Agora se compararmos o século XX como um todo nós percebemos que este período de tempo não fica nada a dever em diversos gêneros musicais aos séculos passados. Exemplo disso vê-se nos Quartetos de Cordas. Gênero nascido na segunda metade do século XVIII teve no século XIX certo esgotamento. Depois da magnífica produção de Beethoven, Schubert e Mendelssohn, compositores de primeira ordem criaram quartetos que não estão entre suas obras mais reconhecidas. É o caso de Schumann e Brahms. Foi no século XX que o quarteto de cordas reviveu em toda a sua plenitude em obras indiscutíveis de Bartók, Schoenberg, Alban Berg, Villa-Lobos, Webern e Ligeti. Arriscaria um palpite: o século XX vê nascer o mais importante ciclo de quartetos desde os dezassete quartetos de Beethoven: Os seis quartetos de Béla Bartók. Em termos de Concertos para piano e orquestra o século XX não fica nada a dever ao século XIX já que os concertos de Prokofiev, de Bartók, de Lutosławski de Schoenberg e de Ravel estão entre os melhores concertos para piano da história. O mesmo pode-se dizer dos Concertos para violino e orquestra: as obras do gênero de Prokofiev, Bartók, Berg, Ligeti, Shostakovich, Schoenberg e Sibelius ocupam uma posição que não faz feio entre os concertos para violino do século XIX e mesmo do século XVIII.
A ópera no século XX
A ópera perdeu o seu papel social no século XX para o cinema. Quando falo “papel social” refiro-me à espécie de diversão e convivência tão sabiamente descritas em romances do século XIX de Machado de Assis e Tolstoi. Mesmo tendo perdido este papel para o cinema a ópera no século XX tem um vigor impressionante. Além das óperas de Puccini, pouco mais inclinadas para a grande ópera italiana do século XIX, temos no século passado algumas das óperas de maior qualidade da história, com uma inesgotável renovação de linguagem: Pelléas et Mélisande de Debussy, O Castelo de Barba Azul de Bartók, Moses und Aron de Schoenberg, Wozzeck e Lulu de Alban Berg, Peter Grimes de Britten, Os soldados de Zimmermann e “Le grand Macabre” de Ligeti são exemplos claros disso. No século XX temos um compositor com uma das mais importantes produções operísticas de toda a história da música: Richard Strauss. Dele temos pelo menos cinco óperas entre as melhores de toda a história: Salomé, Elektra, O cavaleiro da rosa, Ariadne em Naxos e A mulher sem sombra. Em resumo, o século XX tem uma produção operística superior a todos os séculos anteriores, como já disse, mesmo tendo perdido seu papel social.

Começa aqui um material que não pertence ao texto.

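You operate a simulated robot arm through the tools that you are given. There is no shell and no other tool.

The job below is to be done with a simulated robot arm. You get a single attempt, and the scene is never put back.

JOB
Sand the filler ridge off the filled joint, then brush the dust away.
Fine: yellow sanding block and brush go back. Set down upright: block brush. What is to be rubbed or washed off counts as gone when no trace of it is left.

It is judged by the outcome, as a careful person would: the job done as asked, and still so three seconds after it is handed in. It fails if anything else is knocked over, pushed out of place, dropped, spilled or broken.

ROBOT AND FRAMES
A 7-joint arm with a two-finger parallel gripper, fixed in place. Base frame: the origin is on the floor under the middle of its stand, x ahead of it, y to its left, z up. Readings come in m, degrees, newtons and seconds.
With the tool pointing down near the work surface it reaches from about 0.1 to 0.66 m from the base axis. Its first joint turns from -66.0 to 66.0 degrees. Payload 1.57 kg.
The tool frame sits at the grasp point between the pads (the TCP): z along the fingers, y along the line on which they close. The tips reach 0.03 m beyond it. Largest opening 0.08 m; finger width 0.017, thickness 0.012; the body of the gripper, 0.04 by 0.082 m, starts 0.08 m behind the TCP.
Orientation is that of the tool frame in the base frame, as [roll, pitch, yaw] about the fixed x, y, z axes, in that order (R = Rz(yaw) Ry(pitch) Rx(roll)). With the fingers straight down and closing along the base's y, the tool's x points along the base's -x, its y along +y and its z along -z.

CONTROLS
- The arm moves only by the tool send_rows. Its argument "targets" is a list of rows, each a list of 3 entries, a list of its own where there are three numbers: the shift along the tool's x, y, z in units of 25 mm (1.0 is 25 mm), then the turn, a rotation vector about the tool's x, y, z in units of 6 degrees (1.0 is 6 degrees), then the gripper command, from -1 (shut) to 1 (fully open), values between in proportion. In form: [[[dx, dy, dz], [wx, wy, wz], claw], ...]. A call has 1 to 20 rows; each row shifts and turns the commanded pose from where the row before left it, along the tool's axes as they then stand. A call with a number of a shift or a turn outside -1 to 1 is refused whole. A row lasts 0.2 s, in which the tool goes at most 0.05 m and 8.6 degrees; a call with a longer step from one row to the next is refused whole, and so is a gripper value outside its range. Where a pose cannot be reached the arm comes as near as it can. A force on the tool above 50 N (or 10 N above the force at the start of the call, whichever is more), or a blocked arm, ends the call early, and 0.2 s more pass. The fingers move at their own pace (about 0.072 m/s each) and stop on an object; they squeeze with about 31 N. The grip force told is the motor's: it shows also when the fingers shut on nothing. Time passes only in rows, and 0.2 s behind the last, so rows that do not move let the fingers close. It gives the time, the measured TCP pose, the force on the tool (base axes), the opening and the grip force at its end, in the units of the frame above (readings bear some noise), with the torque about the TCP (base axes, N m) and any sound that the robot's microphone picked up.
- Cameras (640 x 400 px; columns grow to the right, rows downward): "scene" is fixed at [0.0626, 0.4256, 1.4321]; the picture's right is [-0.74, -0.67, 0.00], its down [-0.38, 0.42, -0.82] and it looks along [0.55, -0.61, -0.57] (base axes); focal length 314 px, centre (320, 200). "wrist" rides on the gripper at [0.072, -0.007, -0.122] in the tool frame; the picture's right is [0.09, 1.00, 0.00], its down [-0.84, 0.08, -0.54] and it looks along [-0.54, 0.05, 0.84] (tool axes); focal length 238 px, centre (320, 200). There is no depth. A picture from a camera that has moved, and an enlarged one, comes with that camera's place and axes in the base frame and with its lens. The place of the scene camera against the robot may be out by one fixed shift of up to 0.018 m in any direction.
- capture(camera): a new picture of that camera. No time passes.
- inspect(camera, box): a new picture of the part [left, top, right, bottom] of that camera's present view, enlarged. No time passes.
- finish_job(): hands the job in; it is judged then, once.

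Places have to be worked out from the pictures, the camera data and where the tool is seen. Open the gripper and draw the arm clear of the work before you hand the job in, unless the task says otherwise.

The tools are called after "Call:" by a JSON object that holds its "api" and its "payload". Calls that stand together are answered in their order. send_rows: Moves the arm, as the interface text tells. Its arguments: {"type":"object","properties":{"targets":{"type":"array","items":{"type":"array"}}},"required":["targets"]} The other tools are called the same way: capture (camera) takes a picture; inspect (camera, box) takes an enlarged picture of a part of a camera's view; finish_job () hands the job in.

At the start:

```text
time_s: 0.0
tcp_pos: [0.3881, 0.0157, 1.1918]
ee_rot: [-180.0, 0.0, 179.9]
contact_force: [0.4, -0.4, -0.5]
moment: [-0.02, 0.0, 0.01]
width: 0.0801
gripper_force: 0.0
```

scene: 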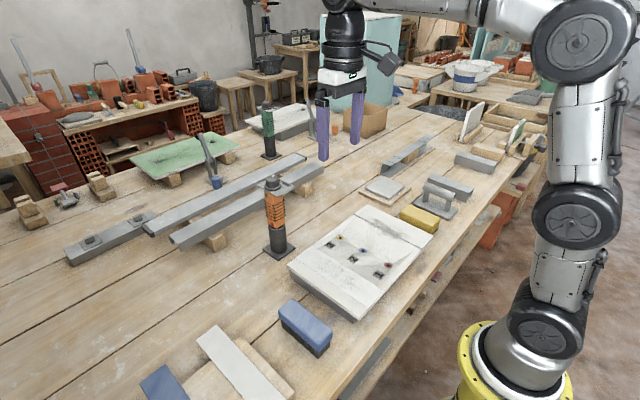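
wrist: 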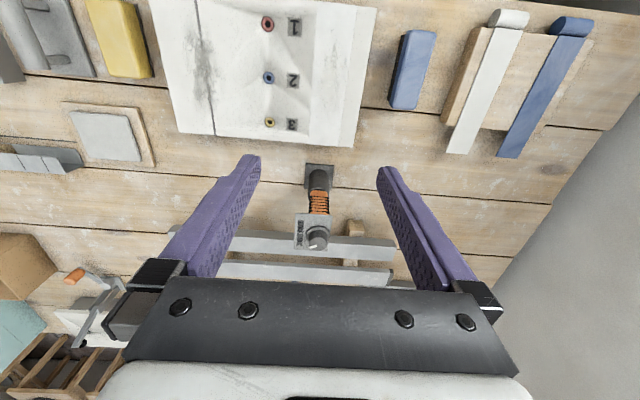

Século XX. O século da versatilidade
Muito da riqueza musical do século XX vem de sua versatilidade. Autores de primeira grandeza como Villa-Lobos e Bartók alternavam, em termos de linguagem, estilos completamente distintos num mesmo período de criação. Ao mesmo tempo em que o compositor brasileiro escrevia uma obra bem abstrata e atonal em 1946, seu Duo para Violino e violoncelo, ele compunha no ano anterior sua Sinfonia Nº 7, obra francamente tonal. O mesmo se passa com o compositor húngaro que escrevia em 1927 uma de suas páginas mais afastadas do tonalismo, seu Quarteto de cordas Nº 3, ao mesmo tempo em que compunha uma de suas obras mais acessíveis, sua Rapsódia Nº 1 para violino e piano. Esta versatilidade dos compositores explica muito da pujança musical do século XX. Um século que vê de forma muito saudável o atonalismo, o tonalismo, o serialismo e a música eletro acústica num espectro produtivo nunca visto antes.
A música brasileira
O século XX é também um século de ouro para a música clássica brasileira. Além do já citado Heitor Villa-Lobos, o século XX mostra um enorme fôlego da produção musical de nosso país. Além de Camargo Guarnieri o século XX vê surgirem compositores de altíssima competência como Edino Krieger, Marlos Nobre, Almeida Prado, Ricardo Tacuchian, Jorge Antunes, etc. O exemplo maior entre nós da versatilidade saudável do século passado é encontrado na obra de Radamés Gnatalli. Este compositor gaúcho é exemplo notável desta maleabilidade excepcional de linguagens. Por isso digo que a música brasileira tem no século XX seu século de ouro.
O século XXI
Sinto-me completamente incapaz de fazer previsões a respeito de nosso século, mas algumas obras me deixam com uma tendência de que este século será incrível também. Basta vermos o imenso sucesso da ópera “A tempestade” do compositor inglês Thomas Adés, escrita em 2004, e “Seven” para violino e orquestra do compositor húngaro Peter Eötvös, escrita em 2006. Nosso século promete. Basta percebermos.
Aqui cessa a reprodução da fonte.